* Supplied data:
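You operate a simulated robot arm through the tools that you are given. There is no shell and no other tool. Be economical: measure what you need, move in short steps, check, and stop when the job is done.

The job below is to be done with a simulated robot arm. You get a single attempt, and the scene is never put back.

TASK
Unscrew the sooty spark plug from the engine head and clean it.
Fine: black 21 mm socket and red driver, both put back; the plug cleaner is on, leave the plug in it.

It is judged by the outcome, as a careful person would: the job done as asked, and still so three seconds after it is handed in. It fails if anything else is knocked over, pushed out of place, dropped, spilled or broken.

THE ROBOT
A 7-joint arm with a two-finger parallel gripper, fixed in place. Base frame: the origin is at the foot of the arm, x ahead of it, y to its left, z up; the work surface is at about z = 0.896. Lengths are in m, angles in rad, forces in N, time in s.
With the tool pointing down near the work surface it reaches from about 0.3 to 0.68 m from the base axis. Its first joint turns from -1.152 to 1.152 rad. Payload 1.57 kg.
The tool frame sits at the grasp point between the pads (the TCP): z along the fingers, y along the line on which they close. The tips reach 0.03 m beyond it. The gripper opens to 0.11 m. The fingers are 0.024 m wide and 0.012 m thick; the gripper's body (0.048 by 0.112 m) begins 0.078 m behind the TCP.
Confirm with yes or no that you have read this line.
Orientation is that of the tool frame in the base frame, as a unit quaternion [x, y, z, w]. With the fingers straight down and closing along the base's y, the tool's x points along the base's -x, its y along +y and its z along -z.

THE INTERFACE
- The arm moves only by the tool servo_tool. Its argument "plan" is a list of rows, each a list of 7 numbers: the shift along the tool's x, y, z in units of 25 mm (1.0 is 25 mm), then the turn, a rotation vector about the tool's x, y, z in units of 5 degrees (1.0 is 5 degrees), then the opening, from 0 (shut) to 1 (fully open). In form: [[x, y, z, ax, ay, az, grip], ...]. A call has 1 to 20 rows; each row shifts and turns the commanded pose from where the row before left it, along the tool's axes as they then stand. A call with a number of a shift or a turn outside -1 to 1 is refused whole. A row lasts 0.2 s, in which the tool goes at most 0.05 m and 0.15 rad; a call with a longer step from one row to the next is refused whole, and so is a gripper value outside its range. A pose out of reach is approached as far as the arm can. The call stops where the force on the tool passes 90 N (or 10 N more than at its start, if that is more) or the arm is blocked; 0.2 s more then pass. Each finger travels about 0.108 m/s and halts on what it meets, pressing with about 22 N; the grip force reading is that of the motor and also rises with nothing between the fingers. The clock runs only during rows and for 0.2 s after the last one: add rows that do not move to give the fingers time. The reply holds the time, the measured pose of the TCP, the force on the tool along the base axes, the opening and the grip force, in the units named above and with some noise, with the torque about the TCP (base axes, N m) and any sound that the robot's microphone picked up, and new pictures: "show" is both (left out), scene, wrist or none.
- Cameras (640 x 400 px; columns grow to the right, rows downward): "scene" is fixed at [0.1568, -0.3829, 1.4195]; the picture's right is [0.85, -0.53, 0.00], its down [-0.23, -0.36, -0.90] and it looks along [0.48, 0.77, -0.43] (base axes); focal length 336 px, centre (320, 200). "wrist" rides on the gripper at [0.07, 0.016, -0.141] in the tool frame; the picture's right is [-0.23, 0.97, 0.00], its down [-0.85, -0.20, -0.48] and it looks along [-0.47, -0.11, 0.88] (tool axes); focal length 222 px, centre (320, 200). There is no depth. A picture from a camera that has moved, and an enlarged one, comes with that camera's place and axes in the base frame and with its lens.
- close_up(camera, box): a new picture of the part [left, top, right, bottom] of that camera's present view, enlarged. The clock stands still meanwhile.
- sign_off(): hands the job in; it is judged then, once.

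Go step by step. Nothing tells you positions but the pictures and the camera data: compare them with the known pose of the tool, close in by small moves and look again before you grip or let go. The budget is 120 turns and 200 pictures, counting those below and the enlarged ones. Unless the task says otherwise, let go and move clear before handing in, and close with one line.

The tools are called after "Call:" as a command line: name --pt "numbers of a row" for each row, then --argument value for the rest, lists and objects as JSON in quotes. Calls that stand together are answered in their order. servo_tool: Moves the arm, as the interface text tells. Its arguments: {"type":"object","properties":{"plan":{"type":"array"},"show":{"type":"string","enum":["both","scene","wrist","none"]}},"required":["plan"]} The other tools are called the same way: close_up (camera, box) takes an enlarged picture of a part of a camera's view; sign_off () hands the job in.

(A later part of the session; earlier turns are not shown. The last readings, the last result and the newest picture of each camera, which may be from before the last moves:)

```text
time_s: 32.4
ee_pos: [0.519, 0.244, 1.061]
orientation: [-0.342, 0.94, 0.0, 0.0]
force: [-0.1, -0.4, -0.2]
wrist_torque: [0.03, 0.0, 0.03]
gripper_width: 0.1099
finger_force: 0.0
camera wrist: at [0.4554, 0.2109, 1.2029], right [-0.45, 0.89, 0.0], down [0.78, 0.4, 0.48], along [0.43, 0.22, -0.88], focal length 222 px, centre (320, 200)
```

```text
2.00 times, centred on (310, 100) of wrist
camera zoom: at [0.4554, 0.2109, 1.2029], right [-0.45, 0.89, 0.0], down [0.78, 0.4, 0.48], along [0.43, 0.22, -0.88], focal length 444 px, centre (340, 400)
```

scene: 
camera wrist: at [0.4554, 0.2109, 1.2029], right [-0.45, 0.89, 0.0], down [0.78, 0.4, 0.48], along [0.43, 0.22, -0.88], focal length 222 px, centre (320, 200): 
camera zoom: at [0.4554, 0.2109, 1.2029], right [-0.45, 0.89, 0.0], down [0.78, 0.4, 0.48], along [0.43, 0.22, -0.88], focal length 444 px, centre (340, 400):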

* What is needed:
Copy all lines of the listing above that contain the string "work".

* Exercise answer:
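A 7-joint arm with a two-finger parallel gripper, fixed in place. Base frame: the origin is at the foot of the arm, x ahead of it, y to its left, z up; the work surface is at about z = 0.896. Lengths are in m, angles in rad, forces in N, time in s.
With the tool pointing down near the work surface it reaches from about 0.3 to 0.68 m from the base axis. Its first joint turns from -1.152 to 1.152 rad. Payload 1.57 kg.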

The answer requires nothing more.